_WRITTEN TASK 1_. What is needed is an exact copy of the lines from the line containing "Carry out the" to the line containing "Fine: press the", both lines included, and nothing else. Return a JSON list in which every string is one line; blank lines are skipped.

_TEXT SHOWN_.

Why are other Linux users "against" Ubuntu?

Maybe you’ve heard this question often:) But when looking up on the discussions about different Linux Distros many people have prejudices on Ubunu. Some have the opinion Ubuntu is hold by a company and they are strongly against it. Others praise the “old father Debian” as the one and only. The last group refer to Red Hat or OpenSuse.

So, what’s your personal opinion about this “bloody” discussion with Ubuntu?


My opinion: to each their own.

I’ve used Ubuntu 6.something, 8.something, and 10.10, and liked it.
I’m using Ubuntu Budgie 18.04.1, and I like it.
I’ve got another machine with Linux Mint 19, and i like it.

If others have to speak ill of other distros to feel better about their choice(s), that’s on them.

I think there are a number of reasons, the biggest is that Ubuntu falls under a corporation, and there is a lot of mistrust in the Linux world (I am speaking about the purist open source sect) when corporations govern a distro. Didn’t Ubuntu/ Canonical partner with Amazon (sketchy company that is reported to have a backdoor into the CIA spying game) to include links in the distro?

There is also the fact that despite the perceived notion that Ubuntu has more packages in their repos, many of them are outdated compared to the other distros and most certainly Debian Sid/Unstable (which is what I run Budgie on.)

_WRITTEN TASK 2_. Write out the text shown from "So, what’s your" to "19, and i like it.", both included.

_Rows from a dataset of robot sessions_.
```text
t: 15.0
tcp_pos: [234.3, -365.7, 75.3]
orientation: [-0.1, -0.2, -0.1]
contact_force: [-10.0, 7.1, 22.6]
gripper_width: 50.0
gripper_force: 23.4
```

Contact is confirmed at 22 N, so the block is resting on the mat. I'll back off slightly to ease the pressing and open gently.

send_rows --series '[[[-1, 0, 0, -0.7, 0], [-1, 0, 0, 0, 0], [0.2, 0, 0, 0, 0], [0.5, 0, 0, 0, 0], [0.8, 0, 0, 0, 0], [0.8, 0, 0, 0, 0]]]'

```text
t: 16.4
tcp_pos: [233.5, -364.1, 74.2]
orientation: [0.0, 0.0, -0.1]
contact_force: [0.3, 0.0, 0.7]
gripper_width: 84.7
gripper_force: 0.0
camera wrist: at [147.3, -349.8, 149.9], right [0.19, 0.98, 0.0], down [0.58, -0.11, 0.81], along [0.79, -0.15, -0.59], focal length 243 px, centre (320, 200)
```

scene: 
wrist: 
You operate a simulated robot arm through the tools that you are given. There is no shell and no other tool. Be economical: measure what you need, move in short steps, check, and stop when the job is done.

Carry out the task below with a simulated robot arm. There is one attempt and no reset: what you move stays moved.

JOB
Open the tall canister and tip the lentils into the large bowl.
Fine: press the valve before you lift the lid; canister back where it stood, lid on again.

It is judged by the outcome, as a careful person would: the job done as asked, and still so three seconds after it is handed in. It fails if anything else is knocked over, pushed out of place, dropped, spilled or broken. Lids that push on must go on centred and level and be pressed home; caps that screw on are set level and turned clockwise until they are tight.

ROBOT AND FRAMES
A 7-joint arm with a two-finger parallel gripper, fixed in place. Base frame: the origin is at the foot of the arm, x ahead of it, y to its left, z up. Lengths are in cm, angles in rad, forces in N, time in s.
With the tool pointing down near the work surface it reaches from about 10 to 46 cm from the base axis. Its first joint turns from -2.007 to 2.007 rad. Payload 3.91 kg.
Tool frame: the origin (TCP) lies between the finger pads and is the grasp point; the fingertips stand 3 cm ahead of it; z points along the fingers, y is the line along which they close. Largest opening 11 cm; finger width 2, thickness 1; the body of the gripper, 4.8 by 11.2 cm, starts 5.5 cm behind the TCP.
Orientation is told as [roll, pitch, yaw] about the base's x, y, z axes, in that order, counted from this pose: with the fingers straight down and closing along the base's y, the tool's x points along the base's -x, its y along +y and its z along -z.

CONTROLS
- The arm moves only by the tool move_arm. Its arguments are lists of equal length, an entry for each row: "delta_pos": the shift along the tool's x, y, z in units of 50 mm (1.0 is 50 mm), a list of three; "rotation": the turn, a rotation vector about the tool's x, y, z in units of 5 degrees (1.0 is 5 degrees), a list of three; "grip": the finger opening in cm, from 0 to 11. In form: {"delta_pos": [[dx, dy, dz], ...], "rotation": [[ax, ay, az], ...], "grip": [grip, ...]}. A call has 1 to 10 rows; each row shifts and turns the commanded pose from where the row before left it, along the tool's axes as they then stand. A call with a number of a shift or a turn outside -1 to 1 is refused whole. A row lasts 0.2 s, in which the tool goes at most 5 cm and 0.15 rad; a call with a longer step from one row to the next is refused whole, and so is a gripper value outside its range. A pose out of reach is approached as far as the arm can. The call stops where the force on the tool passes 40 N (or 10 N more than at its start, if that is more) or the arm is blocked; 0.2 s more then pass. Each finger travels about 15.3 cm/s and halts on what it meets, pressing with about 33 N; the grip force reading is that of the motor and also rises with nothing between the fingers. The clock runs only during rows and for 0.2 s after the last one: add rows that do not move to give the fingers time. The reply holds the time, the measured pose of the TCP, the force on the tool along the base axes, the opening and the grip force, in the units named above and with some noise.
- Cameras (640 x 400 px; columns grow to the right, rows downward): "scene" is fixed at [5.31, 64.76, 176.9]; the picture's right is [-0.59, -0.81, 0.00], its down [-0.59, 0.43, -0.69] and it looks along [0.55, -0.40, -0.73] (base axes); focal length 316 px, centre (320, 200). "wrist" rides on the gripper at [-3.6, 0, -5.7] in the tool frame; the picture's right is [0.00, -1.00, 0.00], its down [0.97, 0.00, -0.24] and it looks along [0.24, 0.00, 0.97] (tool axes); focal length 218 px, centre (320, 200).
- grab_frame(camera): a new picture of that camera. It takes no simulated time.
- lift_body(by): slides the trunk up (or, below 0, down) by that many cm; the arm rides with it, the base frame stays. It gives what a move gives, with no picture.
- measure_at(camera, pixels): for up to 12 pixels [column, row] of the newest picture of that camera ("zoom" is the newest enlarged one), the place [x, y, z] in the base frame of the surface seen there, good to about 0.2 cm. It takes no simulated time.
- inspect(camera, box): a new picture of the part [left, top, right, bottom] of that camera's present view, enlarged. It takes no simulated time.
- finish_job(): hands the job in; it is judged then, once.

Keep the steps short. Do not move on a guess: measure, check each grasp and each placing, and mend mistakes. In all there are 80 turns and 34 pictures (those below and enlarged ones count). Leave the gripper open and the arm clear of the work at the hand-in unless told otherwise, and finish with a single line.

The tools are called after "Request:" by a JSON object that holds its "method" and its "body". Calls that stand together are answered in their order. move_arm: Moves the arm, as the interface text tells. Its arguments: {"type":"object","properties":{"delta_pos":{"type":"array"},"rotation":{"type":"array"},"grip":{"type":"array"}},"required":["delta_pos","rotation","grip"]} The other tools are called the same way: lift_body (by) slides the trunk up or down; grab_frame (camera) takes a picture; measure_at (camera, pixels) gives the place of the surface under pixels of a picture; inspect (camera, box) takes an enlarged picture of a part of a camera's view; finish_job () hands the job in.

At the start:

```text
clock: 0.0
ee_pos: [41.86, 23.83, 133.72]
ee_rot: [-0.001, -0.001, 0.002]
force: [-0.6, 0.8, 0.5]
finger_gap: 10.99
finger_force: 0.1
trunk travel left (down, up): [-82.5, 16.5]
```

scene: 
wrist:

_REPLY 1_.
[
  "Carry out the task below with a simulated robot arm. There is one attempt and no reset: what you move stays moved.",
  "JOB",
  "Open the tall canister and tip the lentils into the large bowl.",
  "Fine: press the valve before you lift the lid; canister back where it stood, lid on again."
]

_REPLY 2_.
So, what’s your personal opinion about this “bloody” discussion with Ubuntu?


My opinion: to each their own.

I’ve used Ubuntu 6.something, 8.something, and 10.10, and liked it.
I’m using Ubuntu Budgie 18.04.1, and I like it.
I’ve got another machine with Linux Mint 19, and i like it.